REQUIREMENT
Reproduce the data exactly and drop any pictures it holds.

========================================

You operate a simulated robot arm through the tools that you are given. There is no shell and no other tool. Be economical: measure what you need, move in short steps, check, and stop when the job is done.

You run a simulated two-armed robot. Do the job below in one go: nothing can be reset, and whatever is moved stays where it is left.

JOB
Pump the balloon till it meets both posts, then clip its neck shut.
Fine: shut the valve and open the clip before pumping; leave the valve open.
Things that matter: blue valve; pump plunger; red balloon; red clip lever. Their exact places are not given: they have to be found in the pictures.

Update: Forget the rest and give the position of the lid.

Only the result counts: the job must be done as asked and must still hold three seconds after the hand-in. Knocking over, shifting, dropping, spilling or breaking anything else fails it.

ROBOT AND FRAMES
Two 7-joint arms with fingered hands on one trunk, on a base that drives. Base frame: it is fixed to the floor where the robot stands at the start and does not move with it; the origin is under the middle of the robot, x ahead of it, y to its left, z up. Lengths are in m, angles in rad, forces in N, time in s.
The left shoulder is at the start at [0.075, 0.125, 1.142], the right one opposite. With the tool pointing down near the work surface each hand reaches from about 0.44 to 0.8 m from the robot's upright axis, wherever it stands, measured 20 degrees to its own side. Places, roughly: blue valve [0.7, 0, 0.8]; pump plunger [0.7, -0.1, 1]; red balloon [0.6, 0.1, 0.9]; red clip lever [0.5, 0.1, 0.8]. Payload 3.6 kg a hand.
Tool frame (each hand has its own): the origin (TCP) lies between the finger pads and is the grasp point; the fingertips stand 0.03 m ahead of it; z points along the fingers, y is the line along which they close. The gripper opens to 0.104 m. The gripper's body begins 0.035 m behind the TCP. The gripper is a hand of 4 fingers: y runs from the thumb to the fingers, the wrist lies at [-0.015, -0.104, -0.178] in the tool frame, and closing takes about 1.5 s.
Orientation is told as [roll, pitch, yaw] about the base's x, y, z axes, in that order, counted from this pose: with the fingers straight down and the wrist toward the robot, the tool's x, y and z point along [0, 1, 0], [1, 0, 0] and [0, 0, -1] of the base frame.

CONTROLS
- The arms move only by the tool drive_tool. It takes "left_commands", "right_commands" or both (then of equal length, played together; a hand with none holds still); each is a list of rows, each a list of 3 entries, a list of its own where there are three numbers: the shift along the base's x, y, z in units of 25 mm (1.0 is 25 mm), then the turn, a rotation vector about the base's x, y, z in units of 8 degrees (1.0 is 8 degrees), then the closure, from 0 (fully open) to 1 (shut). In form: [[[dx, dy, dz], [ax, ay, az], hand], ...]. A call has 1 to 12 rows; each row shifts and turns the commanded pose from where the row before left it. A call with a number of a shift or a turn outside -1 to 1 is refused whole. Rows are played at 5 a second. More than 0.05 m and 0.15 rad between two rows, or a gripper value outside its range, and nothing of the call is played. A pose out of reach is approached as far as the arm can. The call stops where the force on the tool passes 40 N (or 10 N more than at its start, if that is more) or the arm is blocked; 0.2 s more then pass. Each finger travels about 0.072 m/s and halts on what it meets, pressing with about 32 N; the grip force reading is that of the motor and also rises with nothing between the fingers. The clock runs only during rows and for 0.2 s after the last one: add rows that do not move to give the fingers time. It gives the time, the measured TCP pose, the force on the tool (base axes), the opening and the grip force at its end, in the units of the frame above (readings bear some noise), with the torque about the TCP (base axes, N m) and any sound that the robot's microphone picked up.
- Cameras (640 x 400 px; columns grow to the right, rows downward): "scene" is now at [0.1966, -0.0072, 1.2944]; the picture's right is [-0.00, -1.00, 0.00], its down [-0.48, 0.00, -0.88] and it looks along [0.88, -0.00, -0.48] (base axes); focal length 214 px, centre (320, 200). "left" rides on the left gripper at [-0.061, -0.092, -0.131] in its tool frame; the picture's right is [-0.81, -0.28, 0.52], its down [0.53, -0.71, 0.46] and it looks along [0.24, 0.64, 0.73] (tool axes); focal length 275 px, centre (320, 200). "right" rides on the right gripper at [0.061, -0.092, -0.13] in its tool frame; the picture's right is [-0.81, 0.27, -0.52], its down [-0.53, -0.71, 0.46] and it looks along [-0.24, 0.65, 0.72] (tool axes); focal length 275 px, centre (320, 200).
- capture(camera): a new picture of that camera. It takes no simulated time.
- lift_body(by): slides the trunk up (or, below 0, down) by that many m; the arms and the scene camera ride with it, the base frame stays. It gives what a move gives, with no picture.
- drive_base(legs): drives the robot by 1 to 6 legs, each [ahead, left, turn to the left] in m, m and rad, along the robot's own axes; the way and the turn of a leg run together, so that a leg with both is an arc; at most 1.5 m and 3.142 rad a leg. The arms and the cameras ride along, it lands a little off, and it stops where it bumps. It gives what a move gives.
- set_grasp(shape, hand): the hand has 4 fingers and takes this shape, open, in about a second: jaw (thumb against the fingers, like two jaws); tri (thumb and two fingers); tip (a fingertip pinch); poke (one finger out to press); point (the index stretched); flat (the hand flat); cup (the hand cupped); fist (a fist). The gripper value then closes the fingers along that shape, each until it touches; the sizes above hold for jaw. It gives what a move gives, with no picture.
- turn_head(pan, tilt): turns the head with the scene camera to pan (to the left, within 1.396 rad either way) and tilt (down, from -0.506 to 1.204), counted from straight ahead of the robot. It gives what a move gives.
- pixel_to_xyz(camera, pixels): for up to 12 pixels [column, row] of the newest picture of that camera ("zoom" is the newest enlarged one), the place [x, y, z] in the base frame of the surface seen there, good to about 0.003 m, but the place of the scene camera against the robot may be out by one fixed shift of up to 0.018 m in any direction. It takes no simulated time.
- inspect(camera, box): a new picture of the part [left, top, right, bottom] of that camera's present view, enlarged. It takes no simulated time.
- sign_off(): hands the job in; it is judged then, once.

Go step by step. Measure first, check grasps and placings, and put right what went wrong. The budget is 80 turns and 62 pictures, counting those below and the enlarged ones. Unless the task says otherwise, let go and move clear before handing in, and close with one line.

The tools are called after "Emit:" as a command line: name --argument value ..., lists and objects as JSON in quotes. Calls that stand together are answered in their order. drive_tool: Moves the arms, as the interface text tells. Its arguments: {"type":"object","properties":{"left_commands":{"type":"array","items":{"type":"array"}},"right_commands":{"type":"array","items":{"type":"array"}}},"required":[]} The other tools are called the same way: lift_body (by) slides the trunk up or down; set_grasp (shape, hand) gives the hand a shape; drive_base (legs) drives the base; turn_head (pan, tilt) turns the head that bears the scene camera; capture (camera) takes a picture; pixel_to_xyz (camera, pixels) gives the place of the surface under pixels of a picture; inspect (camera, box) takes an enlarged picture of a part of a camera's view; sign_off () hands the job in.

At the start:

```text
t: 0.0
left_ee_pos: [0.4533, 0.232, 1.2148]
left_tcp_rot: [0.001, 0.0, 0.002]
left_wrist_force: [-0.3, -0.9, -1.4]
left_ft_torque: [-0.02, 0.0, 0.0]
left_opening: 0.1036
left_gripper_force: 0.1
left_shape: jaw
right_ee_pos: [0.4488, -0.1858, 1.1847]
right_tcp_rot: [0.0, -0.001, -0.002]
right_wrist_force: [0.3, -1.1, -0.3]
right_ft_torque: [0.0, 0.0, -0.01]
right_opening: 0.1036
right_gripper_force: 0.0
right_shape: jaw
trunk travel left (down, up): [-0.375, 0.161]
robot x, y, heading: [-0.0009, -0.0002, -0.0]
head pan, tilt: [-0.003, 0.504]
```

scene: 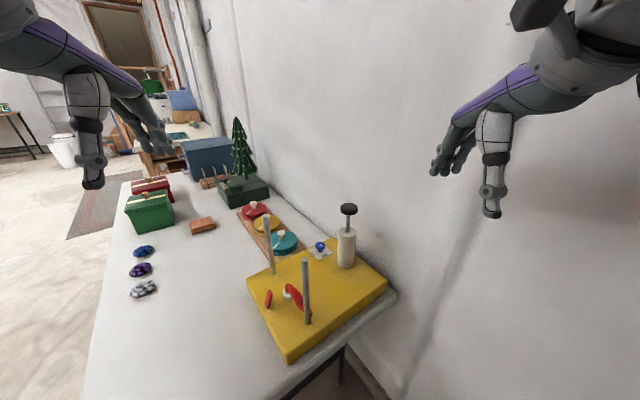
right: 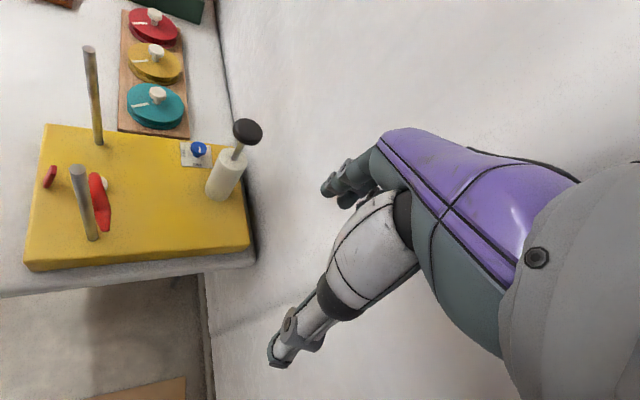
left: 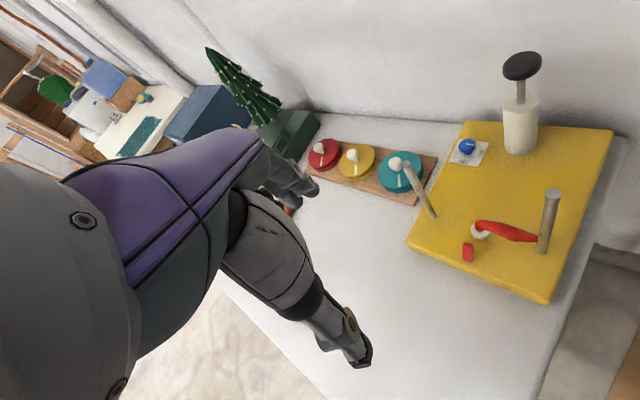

========================================

ANSWER TO THIS TASK
You operate a simulated robot arm through the tools that you are given. There is no shell and no other tool. Be economical: measure what you need, move in short steps, check, and stop when the job is done.

You run a simulated two-armed robot. Do the job below in one go: nothing can be reset, and whatever is moved stays where it is left.

JOB
Pump the balloon till it meets both posts, then clip its neck shut.
Fine: shut the valve and open the clip before pumping; leave the valve open.
Things that matter: blue valve; pump plunger; red balloon; red clip lever. Their exact places are not given: they have to be found in the pictures.

Update: Forget the rest and give the position of the lid.

Only the result counts: the job must be done as asked and must still hold three seconds after the hand-in. Knocking over, shifting, dropping, spilling or breaking anything else fails it.

ROBOT AND FRAMES
Two 7-joint arms with fingered hands on one trunk, on a base that drives. Base frame: it is fixed to the floor where the robot stands at the start and does not move with it; the origin is under the middle of the robot, x ahead of it, y to its left, z up. Lengths are in m, angles in rad, forces in N, time in s.
The left shoulder is at the start at [0.075, 0.125, 1.142], the right one opposite. With the tool pointing down near the work surface each hand reaches from about 0.44 to 0.8 m from the robot's upright axis, wherever it stands, measured 20 degrees to its own side. Places, roughly: blue valve [0.7, 0, 0.8]; pump plunger [0.7, -0.1, 1]; red balloon [0.6, 0.1, 0.9]; red clip lever [0.5, 0.1, 0.8]. Payload 3.6 kg a hand.
Tool frame (each hand has its own): the origin (TCP) lies between the finger pads and is the grasp point; the fingertips stand 0.03 m ahead of it; z points along the fingers, y is the line along which they close. The gripper opens to 0.104 m. The gripper's body begins 0.035 m behind the TCP. The gripper is a hand of 4 fingers: y runs from the thumb to the fingers, the wrist lies at [-0.015, -0.104, -0.178] in the tool frame, and closing takes about 1.5 s.
Orientation is told as [roll, pitch, yaw] about the base's x, y, z axes, in that order, counted from this pose: with the fingers straight down and the wrist toward the robot, the tool's x, y and z point along [0, 1, 0], [1, 0, 0] and [0, 0, -1] of the base frame.

CONTROLS
- The arms move only by the tool drive_tool. It takes "left_commands", "right_commands" or both (then of equal length, played together; a hand with none holds still); each is a list of rows, each a list of 3 entries, a list of its own where there are three numbers: the shift along the base's x, y, z in units of 25 mm (1.0 is 25 mm), then the turn, a rotation vector about the base's x, y, z in units of 8 degrees (1.0 is 8 degrees), then the closure, from 0 (fully open) to 1 (shut). In form: [[[dx, dy, dz], [ax, ay, az], hand], ...]. A call has 1 to 12 rows; each row shifts and turns the commanded pose from where the row before left it. A call with a number of a shift or a turn outside -1 to 1 is refused whole. Rows are played at 5 a second. More than 0.05 m and 0.15 rad between two rows, or a gripper value outside its range, and nothing of the call is played. A pose out of reach is approached as far as the arm can. The call stops where the force on the tool passes 40 N (or 10 N more than at its start, if that is more) or the arm is blocked; 0.2 s more then pass. Each finger travels about 0.072 m/s and halts on what it meets, pressing with about 32 N; the grip force reading is that of the motor and also rises with nothing between the fingers. The clock runs only during rows and for 0.2 s after the last one: add rows that do not move to give the fingers time. It gives the time, the measured TCP pose, the force on the tool (base axes), the opening and the grip force at its end, in the units of the frame above (readings bear some noise), with the torque about the TCP (base axes, N m) and any sound that the robot's microphone picked up.
- Cameras (640 x 400 px; columns grow to the right, rows downward): "scene" is now at [0.1966, -0.0072, 1.2944]; the picture's right is [-0.00, -1.00, 0.00], its down [-0.48, 0.00, -0.88] and it looks along [0.88, -0.00, -0.48] (base axes); focal length 214 px, centre (320, 200). "left" rides on the left gripper at [-0.061, -0.092, -0.131] in its tool frame; the picture's right is [-0.81, -0.28, 0.52], its down [0.53, -0.71, 0.46] and it looks along [0.24, 0.64, 0.73] (tool axes); focal length 275 px, centre (320, 200). "right" rides on the right gripper at [0.061, -0.092, -0.13] in its tool frame; the picture's right is [-0.81, 0.27, -0.52], its down [-0.53, -0.71, 0.46] and it looks along [-0.24, 0.65, 0.72] (tool axes); focal length 275 px, centre (320, 200).
- capture(camera): a new picture of that camera. It takes no simulated time.
- lift_body(by): slides the trunk up (or, below 0, down) by that many m; the arms and the scene camera ride with it, the base frame stays. It gives what a move gives, with no picture.
- drive_base(legs): drives the robot by 1 to 6 legs, each [ahead, left, turn to the left] in m, m and rad, along the robot's own axes; the way and the turn of a leg run together, so that a leg with both is an arc; at most 1.5 m and 3.142 rad a leg. The arms and the cameras ride along, it lands a little off, and it stops where it bumps. It gives what a move gives.
- set_grasp(shape, hand): the hand has 4 fingers and takes this shape, open, in about a second: jaw (thumb against the fingers, like two jaws); tri (thumb and two fingers); tip (a fingertip pinch); poke (one finger out to press); point (the index stretched); flat (the hand flat); cup (the hand cupped); fist (a fist). The gripper value then closes the fingers along that shape, each until it touches; the sizes above hold for jaw. It gives what a move gives, with no picture.
- turn_head(pan, tilt): turns the head with the scene camera to pan (to the left, within 1.396 rad either way) and tilt (down, from -0.506 to 1.204), counted from straight ahead of the robot. It gives what a move gives.
- pixel_to_xyz(camera, pixels): for up to 12 pixels [column, row] of the newest picture of that camera ("zoom" is the newest enlarged one), the place [x, y, z] in the base frame of the surface seen there, good to about 0.003 m, but the place of the scene camera against the robot may be out by one fixed shift of up to 0.018 m in any direction. It takes no simulated time.
- inspect(camera, box): a new picture of the part [left, top, right, bottom] of that camera's present view, enlarged. It takes no simulated time.
- sign_off(): hands the job in; it is judged then, once.

Go step by step. Measure first, check grasps and placings, and put right what went wrong. The budget is 80 turns and 62 pictures, counting those below and the enlarged ones. Unless the task says otherwise, let go and move clear before handing in, and close with one line.

The tools are called after "Emit:" as a command line: name --argument value ..., lists and objects as JSON in quotes. Calls that stand together are answered in their order. drive_tool: Moves the arms, as the interface text tells. Its arguments: {"type":"object","properties":{"left_commands":{"type":"array","items":{"type":"array"}},"right_commands":{"type":"array","items":{"type":"array"}}},"required":[]} The other tools are called the same way: lift_body (by) slides the trunk up or down; set_grasp (shape, hand) gives the hand a shape; drive_base (legs) drives the base; turn_head (pan, tilt) turns the head that bears the scene camera; capture (camera) takes a picture; pixel_to_xyz (camera, pixels) gives the place of the surface under pixels of a picture; inspect (camera, box) takes an enlarged picture of a part of a camera's view; sign_off () hands the job in.

At the start:

```text
t: 0.0
left_ee_pos: [0.4533, 0.232, 1.2148]
left_tcp_rot: [0.001, 0.0, 0.002]
left_wrist_force: [-0.3, -0.9, -1.4]
left_ft_torque: [-0.02, 0.0, 0.0]
left_opening: 0.1036
left_gripper_force: 0.1
left_shape: jaw
right_ee_pos: [0.4488, -0.1858, 1.1847]
right_tcp_rot: [0.0, -0.001, -0.002]
right_wrist_force: [0.3, -1.1, -0.3]
right_ft_torque: [0.0, 0.0, -0.01]
right_opening: 0.1036
right_gripper_force: 0.0
right_shape: jaw
trunk travel left (down, up): [-0.375, 0.161]
robot x, y, heading: [-0.0009, -0.0002, -0.0]
head pan, tilt: [-0.003, 0.504]
```

scene: 
right: 
left: 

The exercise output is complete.